Obie drużyny w ostatnich tygodniach prezentują zmienną formę. O ile u siebie są w stanie wygrywać, o tyle z wyjazdów wracają na tarczy. Sandecja Nowy Sącz zachwyciła kibiców na początku rundy wiosennej, gdy 5:0 ograła Zagłębie Sosnowiec, a w pierwszych trzech tegorocznych meczach strzeliła rywalom dziesięć goli, nie tracąc żadnego.
Jednak na wyjazdach zespół z Nowego Sącza musiał uznać wyższość Górnika Zabrze i Olimpii Grudziądz (oba mecze przegrane 0:2), a wiele do życzenia pozostawiał styl prezentowany przez podopiecznych Radosława Mroczkowskiego. Jeśli Sandecja pokona GKS Tychy to do miejsca gwarantującego awans tracić będzie tylko jedno "oczko".
Z kolei GKS Tychy w tym sezonie rywalizuje o utrzymanie w Nice I lidze. Tyszanie sklasyfikowani są na siedemnastej pozycji i w swoim dorobku mają 23 punkty. Zajmująca bezpieczne 14. miejsce Drutex-Bytovia Bytów ma na swoim koncie 25 "oczek". Jeśli GKS pokona rywali, to po raz pierwszy od kilku miesięcy wydostanie się ze strefy spadkowej.
GKS dobrze gra na własnym boisku. Zdobył na nim 19 z 23 punktów, pokonując między innymi Górnika Zabrze, GKS Katowice czy Zagłębie Sosnowiec. Bilans ten może budzić uznanie, ale tyszan czeka jeszcze sporo pracy, by zrealizować swój cel.
GKS Tychy - Sandecja Nowy Sącz / śr. 05.04.2017, godz. 18:00.
Przypuszczalne składy:
GKS Tychy: Paweł Florek - Mateusz Grzybek, Tomasz Boczek, Seweryn Gancarczyk, Maciej Mańka, Jakub Kowalski, Radosław Pruchnik, Daniel Mikołajewski, Jakub Świerczok, Marcin Radzewicz, Erik Tornros.

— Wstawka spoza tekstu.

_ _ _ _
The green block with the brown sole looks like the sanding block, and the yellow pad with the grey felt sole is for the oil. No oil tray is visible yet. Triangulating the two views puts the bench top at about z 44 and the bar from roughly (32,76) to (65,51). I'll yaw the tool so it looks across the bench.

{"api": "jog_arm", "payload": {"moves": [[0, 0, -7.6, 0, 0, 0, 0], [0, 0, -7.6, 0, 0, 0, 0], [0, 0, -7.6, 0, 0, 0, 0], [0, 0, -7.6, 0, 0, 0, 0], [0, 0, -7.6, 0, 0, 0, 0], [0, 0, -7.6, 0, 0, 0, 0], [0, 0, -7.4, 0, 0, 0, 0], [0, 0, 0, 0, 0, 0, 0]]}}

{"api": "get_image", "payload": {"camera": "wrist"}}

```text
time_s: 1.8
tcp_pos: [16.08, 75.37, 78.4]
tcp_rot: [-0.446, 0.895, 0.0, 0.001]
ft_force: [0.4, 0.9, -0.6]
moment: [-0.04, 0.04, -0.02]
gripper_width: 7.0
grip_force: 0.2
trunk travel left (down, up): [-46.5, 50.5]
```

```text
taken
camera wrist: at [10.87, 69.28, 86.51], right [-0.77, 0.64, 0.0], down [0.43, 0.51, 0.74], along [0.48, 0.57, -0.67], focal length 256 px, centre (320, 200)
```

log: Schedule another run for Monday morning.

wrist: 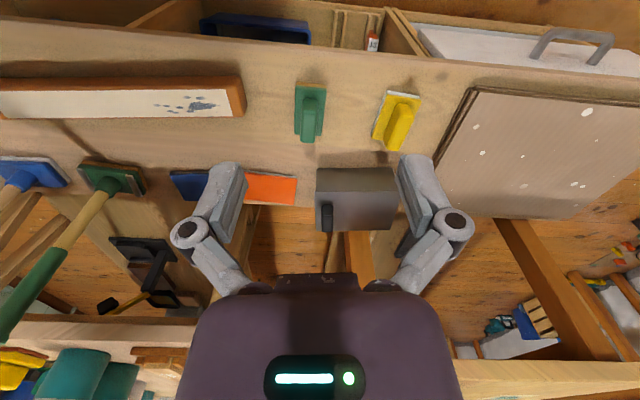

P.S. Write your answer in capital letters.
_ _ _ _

Sandecja Nowy Sącz: Łukasz Radliński - Adrian Basta, Dawid Szufryn, Michal Piter-Bucko, Kamil Słaby - Adrian Jurkowski, Michał Gałecki - Lukas Kuban, Wojciech Trochim, Bartłomiej Dudzic - Maciej Korzym.
Sędzia: Konrad Gąsiorowski (Biała Podlaska)
SSC Napoli trafiło, ale nie zatopiło Juventusu [ZDJĘCIA ELEVEN SPORTS]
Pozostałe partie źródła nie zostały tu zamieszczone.